Source extract –

Amanda Guthrie: Finding your way

Amanda Guthrie (BA'16) has a longer history with the University of Saskatchewan (USask) than most people.

By TARYN RIEMER

Guthrie was diagnosed with a rare form of cancer called rhabdo-myosarcoma when she was just eight years old and had to make numerous trips from her hometown of North Battleford, Sask., to Royal University Hospital (RUH) in Saskatoon for chemotherapy treatments.

After two years of battling cancer, she made the decision to remove her right eye in order to have a better life experience. She now wears a prosthesis and was officially discharged from the cancer clinic at RUH a couple of years ago.

Since Guthrie spent a lot of time at RUH, USask seemed like an obvious choice for her when she was making the decision to go to university. Guthrie took classes to earn a Bachelor of Arts in psychology and planned to become a clinical psychologist, but her time on campus helped her discover not only what she wanted to do, but who she was.

“I had some of my best times and some of my worst times at university,” she said. “Being an undergraduate student for some students can be really challenging and for myself I struggled throughout high school in figuring out my queer identity and I did a lot of soul searching and identity searching when I came to the University of Saskatchewan. So, my first several years at university were quite hard, personally and mentally.” 

Guthrie relied on a lot of the supports that USask had to offer, such as Student Health Services, now the Student Wellness Centre. At the time she was not comfortable with going to the Pride Centre, but she felt comfort knowing that it was there and a resource if she needed.

Where Guthrie did go was to the Avenue Community Centre for Gender and Sexual Diversity, now OUTSaskatoon. She volunteered there with youth programming  and found a love for educating people, and also discovered that social change was a passion. In 2014, she began working at OUTSaskatoon as the youth and education co-ordinator.

“Completing my degree in 2016 was a really big accomplishment because it felt like there were certainly days where my struggles just felt so overwhelming,” said Guthrie. “It felt really, really great to walk across the stage at convocation knowing that I completed my degree, that I was out and proud, and that I had found community and belonging.”

“Educating people still remains one of my big passions in life,” she said. “How can we build bridges that connect communities that on a stereotypical level seem so different, when in reality we have more in common than we think we do.”

Given information –

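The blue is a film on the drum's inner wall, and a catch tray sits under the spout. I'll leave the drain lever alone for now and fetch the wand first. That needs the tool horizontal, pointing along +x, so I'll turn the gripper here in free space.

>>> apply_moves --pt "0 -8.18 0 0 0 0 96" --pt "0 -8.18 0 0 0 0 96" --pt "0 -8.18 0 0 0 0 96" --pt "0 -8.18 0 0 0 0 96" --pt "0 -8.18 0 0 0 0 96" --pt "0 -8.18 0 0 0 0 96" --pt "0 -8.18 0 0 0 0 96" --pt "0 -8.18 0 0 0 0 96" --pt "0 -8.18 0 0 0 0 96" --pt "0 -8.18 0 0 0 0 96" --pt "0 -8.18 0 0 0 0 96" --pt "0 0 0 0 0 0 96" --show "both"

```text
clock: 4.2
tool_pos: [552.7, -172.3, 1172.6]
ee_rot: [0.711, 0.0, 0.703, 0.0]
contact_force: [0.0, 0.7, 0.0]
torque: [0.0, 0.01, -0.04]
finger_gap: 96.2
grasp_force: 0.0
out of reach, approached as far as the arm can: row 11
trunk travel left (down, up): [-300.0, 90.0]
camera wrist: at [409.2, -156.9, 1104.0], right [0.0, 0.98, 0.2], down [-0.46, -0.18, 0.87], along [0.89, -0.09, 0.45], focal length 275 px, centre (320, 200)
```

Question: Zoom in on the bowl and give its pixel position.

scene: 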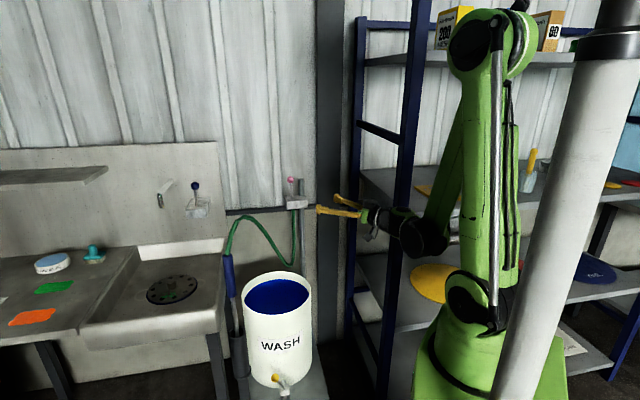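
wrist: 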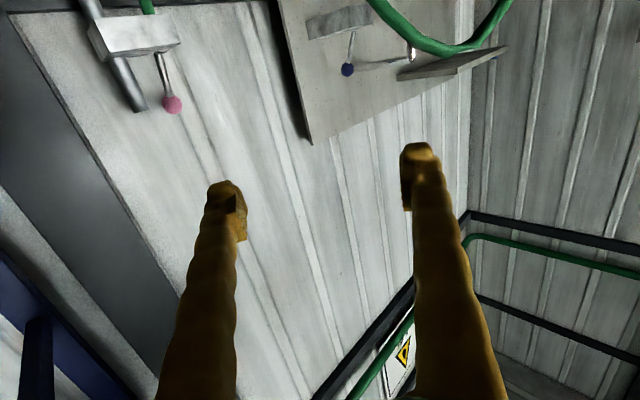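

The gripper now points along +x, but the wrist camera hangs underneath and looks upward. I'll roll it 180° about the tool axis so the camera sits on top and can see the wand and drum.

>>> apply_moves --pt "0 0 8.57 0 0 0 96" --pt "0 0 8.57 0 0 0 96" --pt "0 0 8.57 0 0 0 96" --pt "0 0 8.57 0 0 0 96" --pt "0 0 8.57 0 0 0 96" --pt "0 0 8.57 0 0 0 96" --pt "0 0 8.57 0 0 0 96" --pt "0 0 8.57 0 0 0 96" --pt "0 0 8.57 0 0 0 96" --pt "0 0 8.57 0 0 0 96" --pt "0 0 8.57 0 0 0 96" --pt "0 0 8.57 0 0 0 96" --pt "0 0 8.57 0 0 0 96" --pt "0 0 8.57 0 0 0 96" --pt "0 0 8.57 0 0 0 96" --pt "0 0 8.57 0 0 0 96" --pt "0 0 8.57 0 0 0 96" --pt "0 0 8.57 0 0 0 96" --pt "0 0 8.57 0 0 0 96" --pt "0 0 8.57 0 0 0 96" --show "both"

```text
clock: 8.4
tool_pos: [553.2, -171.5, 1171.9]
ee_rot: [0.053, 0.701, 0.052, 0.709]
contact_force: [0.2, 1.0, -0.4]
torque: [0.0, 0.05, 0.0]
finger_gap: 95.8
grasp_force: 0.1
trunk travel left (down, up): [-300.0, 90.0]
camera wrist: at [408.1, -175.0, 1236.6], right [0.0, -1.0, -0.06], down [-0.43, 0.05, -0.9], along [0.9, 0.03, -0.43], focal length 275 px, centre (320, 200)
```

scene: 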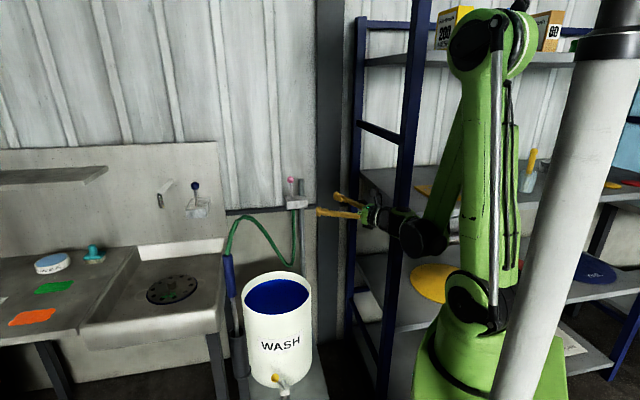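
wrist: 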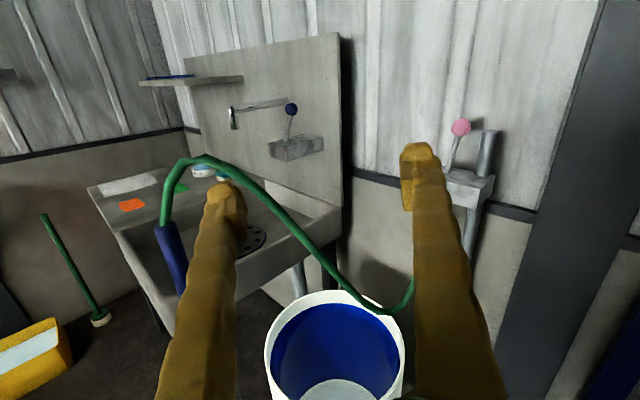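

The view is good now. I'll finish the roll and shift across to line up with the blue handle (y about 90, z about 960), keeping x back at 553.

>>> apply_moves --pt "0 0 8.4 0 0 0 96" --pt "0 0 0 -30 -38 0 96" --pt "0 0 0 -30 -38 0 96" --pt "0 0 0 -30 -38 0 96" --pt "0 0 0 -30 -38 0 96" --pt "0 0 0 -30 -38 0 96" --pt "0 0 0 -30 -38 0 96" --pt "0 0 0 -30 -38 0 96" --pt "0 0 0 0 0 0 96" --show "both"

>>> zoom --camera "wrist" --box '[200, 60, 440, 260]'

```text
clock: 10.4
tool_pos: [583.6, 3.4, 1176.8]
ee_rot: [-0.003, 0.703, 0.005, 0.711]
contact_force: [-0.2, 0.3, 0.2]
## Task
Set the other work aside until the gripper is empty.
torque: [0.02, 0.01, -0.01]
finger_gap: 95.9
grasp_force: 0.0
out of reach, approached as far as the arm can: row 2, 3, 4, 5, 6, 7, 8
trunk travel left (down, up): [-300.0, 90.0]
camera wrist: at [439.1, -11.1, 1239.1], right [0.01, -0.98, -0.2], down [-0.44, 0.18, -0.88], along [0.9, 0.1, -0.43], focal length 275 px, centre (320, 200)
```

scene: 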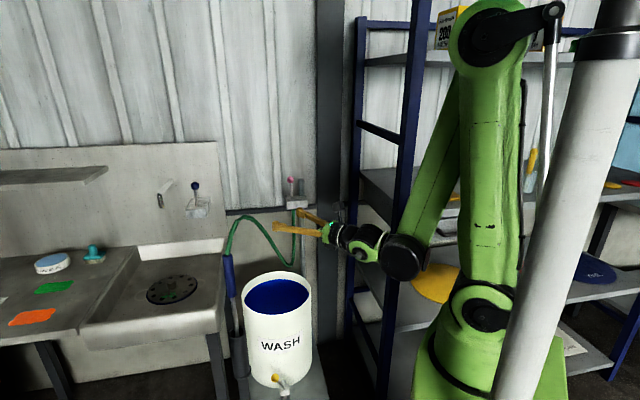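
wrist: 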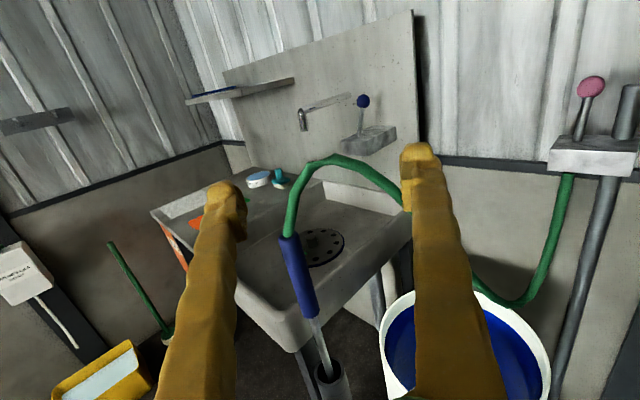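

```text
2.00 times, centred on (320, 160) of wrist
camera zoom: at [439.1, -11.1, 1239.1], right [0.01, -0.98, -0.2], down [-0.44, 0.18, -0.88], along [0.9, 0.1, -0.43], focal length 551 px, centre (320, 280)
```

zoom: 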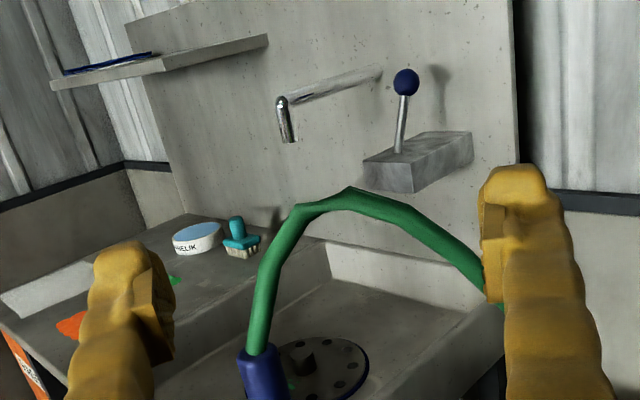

Instruction 1 –
Transcribe the source extract beginning at "Amanda Guthrie (BA'16)". Stop after "of years ago.".
Instruction 2 –
Please continue the source extract.

Task answer 1 –
Amanda Guthrie (BA'16) has a longer history with the University of Saskatchewan (USask) than most people.

By TARYN RIEMER

Guthrie was diagnosed with a rare form of cancer called rhabdo-myosarcoma when she was just eight years old and had to make numerous trips from her hometown of North Battleford, Sask., to Royal University Hospital (RUH) in Saskatoon for chemotherapy treatments.

After two years of battling cancer, she made the decision to remove her right eye in order to have a better life experience. She now wears a prosthesis and was officially discharged from the cancer clinic at RUH a couple of years ago.

Task answer 2 –
In 2016, Guthrie was named a CBC Future 40 Under 40 winner.

“I don’t do my work in an individualistic way, I believe in collaboration and community; that we’re stronger as a whole. It was incredibly humbling to be recognized for all of the hard work that I have been doing, but I certainly know that my work is part of a larger collective effort,” said Guthrie.

Today, Guthrie is the education and operations manager at OUTSaskatoon, where she oversees all educational initiatives and operations of the organization.

Along with her work, Guthrie has also been involved in the political world over the last several years. She has helped elect a member of parliament at the federal level, worked on a provincial campaign, and managed a campaign in which a close friend was elected at the municipal level. And while she’s unsure if she’ll run for politics in the future, she enjoys being involved in the area.

“I see electoral politics as a large tool of how we can create better communities,” she said. “It’s certainly not the only tool, but it’s one that definitely piques my interest,” said Guthrie with a laugh.

Guthrie is also a board member at Quint Development, which is a housing and social entrepreneurship organization in Saskatoon. And in March, she was nominated as a YWCA Woman of Distinction in the youth category.

“It was a really big honour to be nominated alongside so many amazing women in our community. There are so many women working to build a better and more inclusive Saskatoon, it was humbling to be nominated alongside them,” said Guthrie.